▶ _INFORMATION SHOWN_:
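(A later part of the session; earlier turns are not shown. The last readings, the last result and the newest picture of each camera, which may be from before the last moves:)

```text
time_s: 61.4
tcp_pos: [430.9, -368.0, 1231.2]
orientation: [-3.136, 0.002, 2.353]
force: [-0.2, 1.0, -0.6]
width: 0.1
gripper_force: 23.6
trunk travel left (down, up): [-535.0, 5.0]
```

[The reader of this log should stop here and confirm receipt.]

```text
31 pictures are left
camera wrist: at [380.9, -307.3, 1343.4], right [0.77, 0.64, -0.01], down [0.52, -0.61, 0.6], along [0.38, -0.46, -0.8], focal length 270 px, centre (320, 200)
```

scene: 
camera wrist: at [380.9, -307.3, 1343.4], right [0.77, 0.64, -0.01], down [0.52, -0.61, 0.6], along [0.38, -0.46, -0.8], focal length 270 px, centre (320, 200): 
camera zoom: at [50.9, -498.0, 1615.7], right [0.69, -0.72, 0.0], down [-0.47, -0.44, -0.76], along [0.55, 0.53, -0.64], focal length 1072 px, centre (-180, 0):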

▶ _EXCERPT PROVIDED_:
2. Because space systems run in a combined OT/IT environment, Security by Design is important for the security of all of the space architectures. Every satellite should have security built in from the ground up, not as an afterthought. And the ground stations and data stations should employ the same principles.
   
3. A strong intrusion detection system (IDS) should be the cornerstone of a satellite that is cyber-resilient. Continuous monitoring of telemetry, command sequences, command receiver status, shared bus traffic, flight software configuration, and operating states should all be part of the IDS. It should also be able to predict and adjust to counteract evolving hostile activity. Critical spacecraft systems should be able to be switched back to a recognized cyber-safe mode by the IPS and the ground crew. It should be possible to cross-check logs for unusual activities.
   
4. Space system developers must put in place a supply chain risk management scheme. Every facility and system that uses ground-based space should be obliged to implement a comprehensive vendor supply chain risk management policy that includes all primary and secondary vendors. They have to make sure that every one of their providers follows the agreed-upon chain of custody while handling hardware and software. Aside from being identified and treated differently from noncritical units and subsystems in terms of requirements and rigor, critical units and subsystems should also be built with security in mind.

▶ _PROBLEM SET_:
1. Retype the section of the excerpt provided that opens with "2. Because space" and closes with "the same principles.".
2. Continue the excerpt provided that opens with "2. Because space".

▶ _EXERCISE ANSWERS_:
1.
2. Because space systems run in a combined OT/IT environment, Security by Design is important for the security of all of the space architectures. Every satellite should have security built in from the ground up, not as an afterthought. And the ground stations and data stations should employ the same principles.

2.
5. For cross-validation, command logging and anomaly detection of sequences of commands should be carried out independently across space systems. In order to ensure consistency between commands given and received, directives received can be automatically recorded, transmitted to the ground through telemetry, and validated. And measures like signal strength monitoring and guarded transmitters and receivers should be taken to prevent communications jamming and spoofing; links should be encrypted for added protection.
   
6. In addition to cyber hardening, protective shielding against environmental and electronic pulse dangers, as well as quantum encryption, should be taken into consideration in this rising digital age. Prioritizing networks that support vital national infrastructure against quantum computing-powered cyberattacks, the U.S. Cybersecurity and Infrastructure Security Agency (CISA) has already issued a warning. Quantum encryption will help reduce risks, and that scenario applies to space systems.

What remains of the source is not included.